2. If you are a perfectionist, you probably spend a fair amount of time feeling not good enough. That's one of the core feelings discussed extensively in Body Sense. Unfortunately, when you can not be perfect at everything that message may be triggered and you could be overwhelmed with a belief that's not really true. However, if that sits deep inside think about what you have lost. If you grow up believing you are not good enough, can you see how you would be attracted to relationships where your partner reinforced that message? Or, a relationship where yuou kept trying to prove yourself by chosing a partner that you have to keep trying to fix. Not likely to happen.

3. Identify other core feelings and messages that have influenced your life. Perfectonists have reported feeling alone in the world, worthless, hopeless, less than and an urgency to keep trying harder. (For hands-on techniques to attack the impact of these messages and stop their interference, reach Chapters 3-8 in Body Sense.)

4. Identify the physical and behavioral changes that occur when you are getting lost in perfectionism. For example, you might have a racing heartbeat, begin eating more or not eat at all, increase the amount of multi-tasking you do, feel overwhelmed, change your sleeping habits and more. Write down your own changes and check them once a week until you are able to reduce your perfectionism stress.

5. The next project you start, ask yourself the following questions.

  • Can I set different standards for completion or success, based on the project?

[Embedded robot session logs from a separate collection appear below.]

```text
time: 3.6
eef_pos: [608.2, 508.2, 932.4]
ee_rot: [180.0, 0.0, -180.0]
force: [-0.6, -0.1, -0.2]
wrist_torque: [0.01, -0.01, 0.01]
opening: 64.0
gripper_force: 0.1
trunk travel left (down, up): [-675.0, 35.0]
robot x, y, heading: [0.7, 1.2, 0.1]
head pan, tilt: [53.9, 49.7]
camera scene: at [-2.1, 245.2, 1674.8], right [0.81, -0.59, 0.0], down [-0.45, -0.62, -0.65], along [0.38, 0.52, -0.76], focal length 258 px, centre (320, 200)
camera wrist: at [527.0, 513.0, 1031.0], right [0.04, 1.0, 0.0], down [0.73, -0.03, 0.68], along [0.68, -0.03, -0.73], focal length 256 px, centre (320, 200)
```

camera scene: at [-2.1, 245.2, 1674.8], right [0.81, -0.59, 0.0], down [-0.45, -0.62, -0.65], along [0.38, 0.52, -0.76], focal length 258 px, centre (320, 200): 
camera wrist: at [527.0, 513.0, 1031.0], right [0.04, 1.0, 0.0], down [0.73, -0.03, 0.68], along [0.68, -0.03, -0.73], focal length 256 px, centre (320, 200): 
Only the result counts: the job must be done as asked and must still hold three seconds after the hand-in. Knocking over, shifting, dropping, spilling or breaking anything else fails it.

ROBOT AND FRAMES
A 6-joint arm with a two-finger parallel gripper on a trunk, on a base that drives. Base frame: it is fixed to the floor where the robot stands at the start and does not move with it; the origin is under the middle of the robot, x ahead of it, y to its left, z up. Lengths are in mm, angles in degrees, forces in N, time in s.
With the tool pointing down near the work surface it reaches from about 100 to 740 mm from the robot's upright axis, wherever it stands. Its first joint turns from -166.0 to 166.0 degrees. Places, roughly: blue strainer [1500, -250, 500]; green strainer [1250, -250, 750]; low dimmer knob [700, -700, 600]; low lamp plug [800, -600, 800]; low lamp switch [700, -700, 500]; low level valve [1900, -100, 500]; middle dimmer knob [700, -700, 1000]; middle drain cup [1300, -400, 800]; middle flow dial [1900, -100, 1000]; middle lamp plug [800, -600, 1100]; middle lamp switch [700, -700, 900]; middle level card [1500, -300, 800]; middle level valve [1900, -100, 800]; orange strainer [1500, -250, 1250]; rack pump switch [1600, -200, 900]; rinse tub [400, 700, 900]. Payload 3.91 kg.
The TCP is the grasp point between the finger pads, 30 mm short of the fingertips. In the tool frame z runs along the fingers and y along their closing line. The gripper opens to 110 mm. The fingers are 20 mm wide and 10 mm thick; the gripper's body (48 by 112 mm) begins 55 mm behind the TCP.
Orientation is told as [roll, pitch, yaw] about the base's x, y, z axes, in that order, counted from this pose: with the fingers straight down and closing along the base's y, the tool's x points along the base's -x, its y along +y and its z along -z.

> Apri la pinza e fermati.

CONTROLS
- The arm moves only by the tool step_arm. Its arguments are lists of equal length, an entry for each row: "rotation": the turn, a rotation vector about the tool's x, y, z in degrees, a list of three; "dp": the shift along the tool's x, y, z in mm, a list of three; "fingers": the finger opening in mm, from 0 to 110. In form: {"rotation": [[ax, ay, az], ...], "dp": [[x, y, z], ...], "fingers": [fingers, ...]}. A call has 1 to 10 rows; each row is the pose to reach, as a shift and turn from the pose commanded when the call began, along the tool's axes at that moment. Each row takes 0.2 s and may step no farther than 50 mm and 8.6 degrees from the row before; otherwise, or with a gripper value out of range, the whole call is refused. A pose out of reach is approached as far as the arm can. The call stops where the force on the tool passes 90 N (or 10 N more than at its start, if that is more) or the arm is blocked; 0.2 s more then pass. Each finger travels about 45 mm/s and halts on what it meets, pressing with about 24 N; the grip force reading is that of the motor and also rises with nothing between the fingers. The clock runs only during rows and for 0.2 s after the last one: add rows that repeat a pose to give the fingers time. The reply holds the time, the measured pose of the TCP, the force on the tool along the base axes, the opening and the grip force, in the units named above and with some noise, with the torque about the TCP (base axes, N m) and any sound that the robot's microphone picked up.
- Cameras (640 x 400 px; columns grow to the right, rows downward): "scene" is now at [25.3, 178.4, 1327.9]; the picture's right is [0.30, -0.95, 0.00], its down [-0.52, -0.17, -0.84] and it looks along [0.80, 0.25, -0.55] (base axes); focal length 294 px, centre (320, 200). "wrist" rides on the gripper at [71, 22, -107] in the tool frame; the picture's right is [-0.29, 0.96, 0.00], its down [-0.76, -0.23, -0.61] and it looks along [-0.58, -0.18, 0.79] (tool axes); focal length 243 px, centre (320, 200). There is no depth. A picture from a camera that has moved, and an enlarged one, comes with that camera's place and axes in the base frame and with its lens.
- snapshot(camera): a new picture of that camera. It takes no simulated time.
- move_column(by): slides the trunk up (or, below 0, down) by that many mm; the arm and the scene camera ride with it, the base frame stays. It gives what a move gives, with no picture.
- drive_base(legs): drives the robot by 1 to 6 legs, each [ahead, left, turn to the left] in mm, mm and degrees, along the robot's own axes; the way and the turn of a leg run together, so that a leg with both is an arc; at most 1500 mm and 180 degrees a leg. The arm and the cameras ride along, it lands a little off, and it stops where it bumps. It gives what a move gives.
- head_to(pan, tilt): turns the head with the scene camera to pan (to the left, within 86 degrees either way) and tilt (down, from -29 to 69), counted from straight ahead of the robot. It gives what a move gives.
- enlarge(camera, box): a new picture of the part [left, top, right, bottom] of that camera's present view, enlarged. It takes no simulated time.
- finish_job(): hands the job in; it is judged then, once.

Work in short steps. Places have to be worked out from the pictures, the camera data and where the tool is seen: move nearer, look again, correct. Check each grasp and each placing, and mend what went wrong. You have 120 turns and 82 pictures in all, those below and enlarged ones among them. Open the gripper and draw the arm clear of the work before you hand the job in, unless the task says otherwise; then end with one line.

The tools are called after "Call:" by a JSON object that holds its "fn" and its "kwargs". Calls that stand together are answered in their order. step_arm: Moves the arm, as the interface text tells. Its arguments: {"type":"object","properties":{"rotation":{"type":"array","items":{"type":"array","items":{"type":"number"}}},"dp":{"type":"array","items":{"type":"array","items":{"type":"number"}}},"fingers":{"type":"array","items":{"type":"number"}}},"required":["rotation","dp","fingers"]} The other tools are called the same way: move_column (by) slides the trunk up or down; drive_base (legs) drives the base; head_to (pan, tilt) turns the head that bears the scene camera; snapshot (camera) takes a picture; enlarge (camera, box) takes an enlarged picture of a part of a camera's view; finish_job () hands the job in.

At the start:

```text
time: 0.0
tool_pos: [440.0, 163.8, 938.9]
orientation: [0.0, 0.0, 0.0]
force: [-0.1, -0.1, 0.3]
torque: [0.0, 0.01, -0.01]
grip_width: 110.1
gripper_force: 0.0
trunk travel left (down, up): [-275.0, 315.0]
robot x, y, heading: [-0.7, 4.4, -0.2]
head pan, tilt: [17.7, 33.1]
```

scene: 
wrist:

Do I need to give this project 100% of my energy, or could I give it 80%, in order to leave more time for myself.
  • Am I setting up unreasonable expectations for myself, or others?
  • What am I afraid of in not meeting my old standards of being perfect? What is the worst thing that could happen if that fear becomes a reality. (You'll often discover that the worst thing that happens as a result of you facing that fear, will actually be a God send.)
  • How important is this task compared to other projects or things that are going on in my life right now?
  • Am I getting into rigid, black and white thinking, or it is all-or-nothing thinking?
  • Am I spending too much time on the little things when I could meet my goals with less effort and less emotional drain?

If you've answered yes to any of these questions, you want to step back and consider the most crucial. How important is this (task, event, etc) to the rest of my life? That can put things into perspective very quickly. If you spend too much time at work and neglect your family, you may set yourself up to lose not only wonderful enriching years as a spouse or parent, but your perfectionism could ultimately lead to the loss of a marriage and broken relationships with your children. You also would be modeling how you want your children to approach relationships. So, step back and consider what is most important.
When you're near the end of your life and reflecting back, you'll probably recognize that a "perfectly" completed project for a company has been long forgotten, yet the moments you spent with your family continue to sustain you.

6. Finally, make a conscientious effort to let go and enjoy life!